I had a friend in fire safety who used to use the expression, “Everyone wants to go to heaven, but no one wants to go first.” I would dare say there is great truth in this statement. Think about it, most of us are excited about the prospect of going to heaven, of being in God’s presence surrounded by fellow believers. Yet there are so many things in this world that we want to experience first. We have what is often called a “Bucket List.”
For many we want to go to college. We want to get married. We want to have children. We want to see our children grow up. We want to see our children get married. For others there are things like, I want to see the Grand Canyon. I want to visit every continent. I want to climb a mountain.
So many things we have that we want to do in this life. Once we have done these, then we will be ready to go to heaven. Once we have experienced all this life has to offer, then we will be ready to experience the next life. Everyone wants to go to heaven, but no one wants to go first.”
So how is it then that Paul can declare with such confidence, in Philippians 1:21, “For to me, to live is Christ and to die is gain.” “To die is gain?” Is Paul saying that dying is better than living? Is he saying that he wants to die? I certainly don’t think this is the case.
When we take the time to look at this statement in context, the real meaning begins to become clear to us. Paul had been arrested, basically, for preaching the Gospel, for fulfilling the call that God had placed on his life. When he was about to be beaten for declaring the truth he revealed to the Roman guards that he was a Roman citizen. As a result he was not beaten, but taken in to be questioned. After bouncing around to a few different locations, it began to become clear that he was not guilty of what the others had charged him with. As the time went on he took an unexpected step, he chose to appeal his case to Caesar, the right of a Roman citizen. As a result he had been transferred to Rome where he was held prisoner awaiting trial. While he awaited trial, he continued to preach the gospel to those who would listen. While under house arrest in Rome he learned that others were continuing to preach the gospel with passion. This is where we find Paul. Invigorated by the opportunity to preach the gospel to those in Caesar’s palace. Encouraged by the news that the Gospel continued to be preached by others. Yet keenly aware that Caesar could quite possibly order his death.
It is in this light that Paul declares, “For to me, to live is Christ and to die is gain.” Paul realized that his whole life was declaring the gospel of Christ, and that as long as he lived he could continue to encourage others in seeking Him. “To live is Christ.” Yet at the same time Paul longed to be in the presence of his Lord and Savior, a place he knew he would be should the end result be death. “To die is gain.” What a position to find himself in.
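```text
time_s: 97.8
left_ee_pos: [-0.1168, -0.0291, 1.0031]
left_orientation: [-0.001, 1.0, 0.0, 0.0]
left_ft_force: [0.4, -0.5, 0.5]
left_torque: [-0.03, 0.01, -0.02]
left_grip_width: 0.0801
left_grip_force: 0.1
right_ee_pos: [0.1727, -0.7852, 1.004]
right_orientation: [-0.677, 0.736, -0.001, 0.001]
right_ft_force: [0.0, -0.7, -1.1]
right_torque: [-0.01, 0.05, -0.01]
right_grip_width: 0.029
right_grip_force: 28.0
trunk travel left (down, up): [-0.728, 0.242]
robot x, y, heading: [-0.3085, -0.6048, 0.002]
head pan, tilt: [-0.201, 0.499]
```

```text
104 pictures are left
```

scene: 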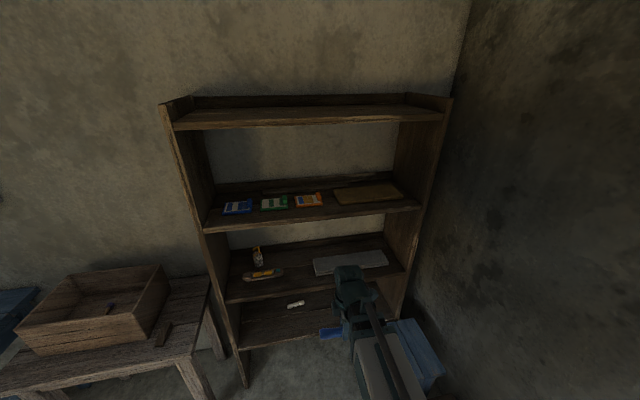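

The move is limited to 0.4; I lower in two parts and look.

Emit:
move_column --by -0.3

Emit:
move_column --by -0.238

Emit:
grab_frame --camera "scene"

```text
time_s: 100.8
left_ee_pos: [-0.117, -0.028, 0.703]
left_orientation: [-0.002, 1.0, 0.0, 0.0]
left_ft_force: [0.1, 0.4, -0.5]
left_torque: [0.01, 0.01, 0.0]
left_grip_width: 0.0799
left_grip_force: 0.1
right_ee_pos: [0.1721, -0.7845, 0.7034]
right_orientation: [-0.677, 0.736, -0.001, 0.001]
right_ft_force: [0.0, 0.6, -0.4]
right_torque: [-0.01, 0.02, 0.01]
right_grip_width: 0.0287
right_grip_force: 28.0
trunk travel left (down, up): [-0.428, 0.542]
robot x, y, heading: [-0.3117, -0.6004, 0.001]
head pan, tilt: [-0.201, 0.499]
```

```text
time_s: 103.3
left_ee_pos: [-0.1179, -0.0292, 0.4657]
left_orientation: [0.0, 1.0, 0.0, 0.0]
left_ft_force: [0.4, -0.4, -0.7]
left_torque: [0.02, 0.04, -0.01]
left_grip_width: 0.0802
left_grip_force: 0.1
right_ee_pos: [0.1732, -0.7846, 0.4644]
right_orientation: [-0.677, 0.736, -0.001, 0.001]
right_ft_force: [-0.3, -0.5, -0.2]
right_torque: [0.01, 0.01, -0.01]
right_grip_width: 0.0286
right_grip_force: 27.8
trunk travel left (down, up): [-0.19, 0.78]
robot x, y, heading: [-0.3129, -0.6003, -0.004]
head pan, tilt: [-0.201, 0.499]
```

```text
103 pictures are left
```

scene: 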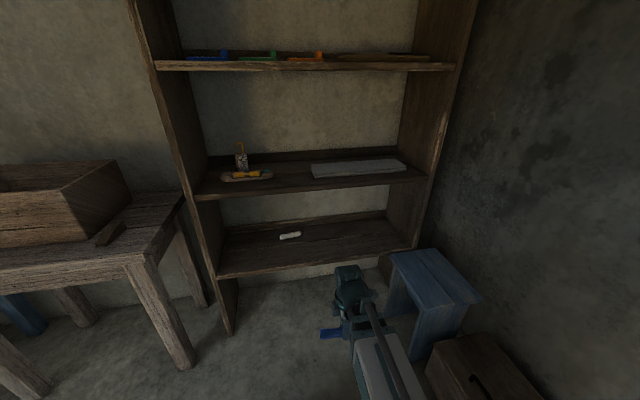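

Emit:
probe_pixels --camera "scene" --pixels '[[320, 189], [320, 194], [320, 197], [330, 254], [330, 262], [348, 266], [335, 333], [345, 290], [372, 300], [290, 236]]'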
What an attitude to have. This is what Donald Sunukjian refers to as a “Win – Win situation” in his book, “An Invitation To Philippians.”
As I think about it, I have to ask myself, “Could I have this same attitude?” “What would it take for me to view my life the same way?”
I certainly understand the first part of embracing my life for what I value, what I find important. But how can I bring myself to see the end of my life being even better? Part of the answer is found in my embracing what is important to my life and what Paul embraced as important to his life. Paul did not say, “to live is to spend time with my family.” He did not say, “to live is to see amazing things.” And he did not say, “to live is to enjoy life.”
No, what Paul said was “to live is Christ.” Now do you see the difference, “Christ.” What was important in Paul’s life was Christ. This is not to say that he did not enjoy things of this world, but that he saw everything he did as being for Christ. Christ was the center of his life. “To live is Christ.” This is the key to Paul being able to say, “to die is gain.” For if Christ was his whole life, what greater conclusion could there be than to stand in His presence. What greater joy could there be than to hear his Savior declare, “Well done, good and faithful servant!” (Matthew 25:23) It is no wonder that Paul could say that “to die is gain.”
As believers in Christ there is no doubt that we do want to go to heaven. I pray for the day that I shall stand in his presence and hear his voice welcome me home. But are we ready to say that to die is gain and mean it? Are we ready to set aside the things of this world that hold our attention and distract us from Christ? Only when we embrace that the purpose of our lives as believers is to glorify God and to make Him known. Only when we live our lives for Him will we truly be able to join with Paul and declare with true belief that “to live is Christ, and to die is gain.”